Benchmarking Digital Logic Styles For High Performance OTFT Circuits

Abstract

Organic thin-film transistors (OTFTs) have experienced substantial growth in usage in the past three decades. Unlike silicon(Si) circuits, in which complementary logic is the mainstream circuit style, the choice of logic style for organic semiconductors varies. Thus, benchmarking various logic styles is an important step for circuit optimization and application viability. In this thesis, we focus on designing and benchmarking different logic styles for OTFT circuits. In the first part(chapters 1 to 3), we start with the motivation for using organic semiconductors for sustainable electronics, introducing the fundamentals of organic semiconductors and the operation of organic thin film transistors. We discuss the design and fabrication of an individual OTFT, based on pentacene (for p-type) and $\rm{C_{60}}$ (for n-type). A bottom-gate, top-contact structure is implemented. A level-61 spice model is designed to simulate the static and dynamic behaviors of the transistor. We also discuss the main optimization for the fabrication process, including shadow mask alignment, surface plasma treatment, and encapsulation technique. In the second part of the thesis (chapters 4 and 5), we design and evaluate different types of static and dynamic logic OTFT circuits. For static logic, we start from the characterization of a simple complementary inverter and a NAND gate, analyzing the impact of sizing and operating frequency. Then we characterize various types of p-type only circuits, analyzing the impact of circuit structure and bias-voltage, concluding that pseudo-E logic has the best performance for p-type only static logic. For dynamic logic, we measured the performance of complementary pre-charge, complementary pre-discharge, and p-type only pre-discharge circuits, analyzing their functionality based on static inputs, and comparing the dynamic performance based on dynamic inputs.

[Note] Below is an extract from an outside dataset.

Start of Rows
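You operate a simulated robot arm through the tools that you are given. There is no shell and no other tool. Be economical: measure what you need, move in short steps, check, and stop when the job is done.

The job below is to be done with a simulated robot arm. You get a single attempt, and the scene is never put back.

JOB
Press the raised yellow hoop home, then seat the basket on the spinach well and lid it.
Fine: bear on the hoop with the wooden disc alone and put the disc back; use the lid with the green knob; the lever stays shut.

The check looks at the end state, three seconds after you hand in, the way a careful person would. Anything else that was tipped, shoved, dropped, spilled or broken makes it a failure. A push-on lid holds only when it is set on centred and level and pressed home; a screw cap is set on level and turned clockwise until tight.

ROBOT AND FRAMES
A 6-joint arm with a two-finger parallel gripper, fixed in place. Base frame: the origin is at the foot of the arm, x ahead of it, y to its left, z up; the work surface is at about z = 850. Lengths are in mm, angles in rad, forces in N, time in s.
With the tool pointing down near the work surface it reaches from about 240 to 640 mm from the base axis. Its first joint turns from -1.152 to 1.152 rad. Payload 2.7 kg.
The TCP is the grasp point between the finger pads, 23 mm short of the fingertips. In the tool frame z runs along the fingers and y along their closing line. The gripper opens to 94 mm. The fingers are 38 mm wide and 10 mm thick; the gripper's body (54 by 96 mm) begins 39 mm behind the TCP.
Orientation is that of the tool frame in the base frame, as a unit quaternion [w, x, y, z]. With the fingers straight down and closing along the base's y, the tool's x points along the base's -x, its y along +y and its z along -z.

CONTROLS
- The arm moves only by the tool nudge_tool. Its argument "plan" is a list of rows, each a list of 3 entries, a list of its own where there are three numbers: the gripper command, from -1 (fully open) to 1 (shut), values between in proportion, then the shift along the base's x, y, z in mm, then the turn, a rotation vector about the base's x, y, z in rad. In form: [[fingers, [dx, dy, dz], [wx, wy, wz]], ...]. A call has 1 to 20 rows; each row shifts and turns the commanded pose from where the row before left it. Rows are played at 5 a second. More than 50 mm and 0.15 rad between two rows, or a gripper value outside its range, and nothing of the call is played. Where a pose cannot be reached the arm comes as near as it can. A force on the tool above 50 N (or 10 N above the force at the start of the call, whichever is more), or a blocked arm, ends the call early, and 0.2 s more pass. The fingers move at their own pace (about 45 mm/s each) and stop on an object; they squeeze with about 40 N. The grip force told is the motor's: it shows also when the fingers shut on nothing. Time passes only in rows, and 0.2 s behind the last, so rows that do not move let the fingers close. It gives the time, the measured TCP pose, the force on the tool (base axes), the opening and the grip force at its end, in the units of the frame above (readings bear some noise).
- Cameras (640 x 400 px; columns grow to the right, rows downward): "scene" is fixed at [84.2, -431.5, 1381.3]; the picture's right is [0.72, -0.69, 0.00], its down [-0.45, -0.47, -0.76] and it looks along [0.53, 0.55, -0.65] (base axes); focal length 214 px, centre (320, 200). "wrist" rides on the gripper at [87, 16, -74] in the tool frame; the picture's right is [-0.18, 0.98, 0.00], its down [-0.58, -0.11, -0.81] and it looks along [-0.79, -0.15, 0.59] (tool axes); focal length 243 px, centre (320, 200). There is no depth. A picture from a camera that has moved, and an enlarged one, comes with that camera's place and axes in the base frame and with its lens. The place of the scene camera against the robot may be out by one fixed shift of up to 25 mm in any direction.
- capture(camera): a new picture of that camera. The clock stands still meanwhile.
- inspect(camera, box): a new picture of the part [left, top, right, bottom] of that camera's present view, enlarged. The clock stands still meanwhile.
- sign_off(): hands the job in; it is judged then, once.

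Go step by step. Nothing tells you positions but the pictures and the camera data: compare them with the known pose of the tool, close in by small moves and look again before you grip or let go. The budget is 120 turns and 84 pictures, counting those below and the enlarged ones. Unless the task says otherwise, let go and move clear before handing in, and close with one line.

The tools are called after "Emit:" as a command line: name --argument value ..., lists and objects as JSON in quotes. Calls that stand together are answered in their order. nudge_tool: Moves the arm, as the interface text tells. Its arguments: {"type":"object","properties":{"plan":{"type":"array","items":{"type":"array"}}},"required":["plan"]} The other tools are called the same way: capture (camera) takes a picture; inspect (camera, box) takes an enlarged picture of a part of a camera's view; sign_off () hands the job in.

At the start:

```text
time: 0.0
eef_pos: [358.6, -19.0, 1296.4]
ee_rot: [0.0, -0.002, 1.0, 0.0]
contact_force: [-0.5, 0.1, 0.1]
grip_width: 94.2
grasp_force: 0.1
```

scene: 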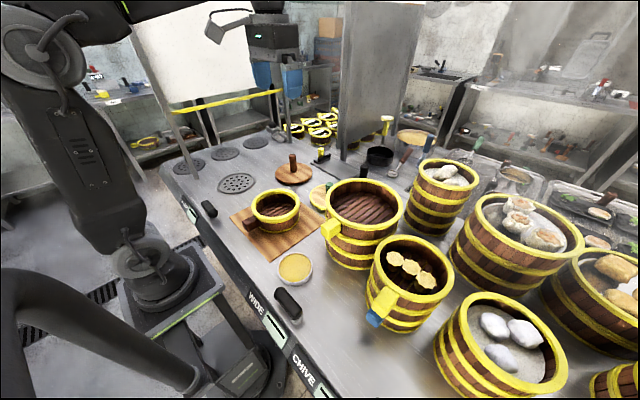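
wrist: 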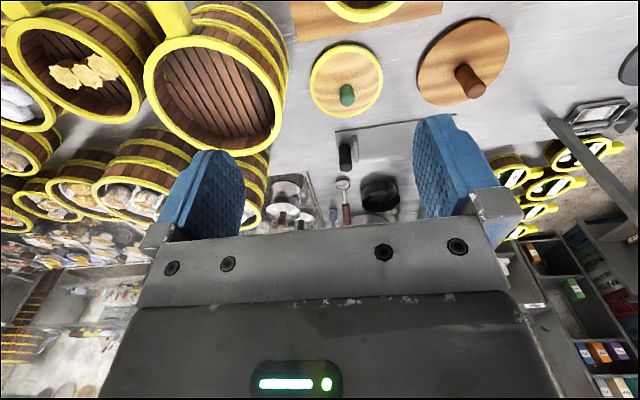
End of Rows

Finally, we benchmark the performance of static/dynamic circuits. Overall, we expect that complementary static logic should be implemented for large-scale system designs, with p-type only pre-discharge dynamic logic providing an alternative technology for applications concerned with area and power consumption. P-type only pseudo-E static logic may also be used as an alternative technology with better post-fabrication tunability and simpler fabrication process flow.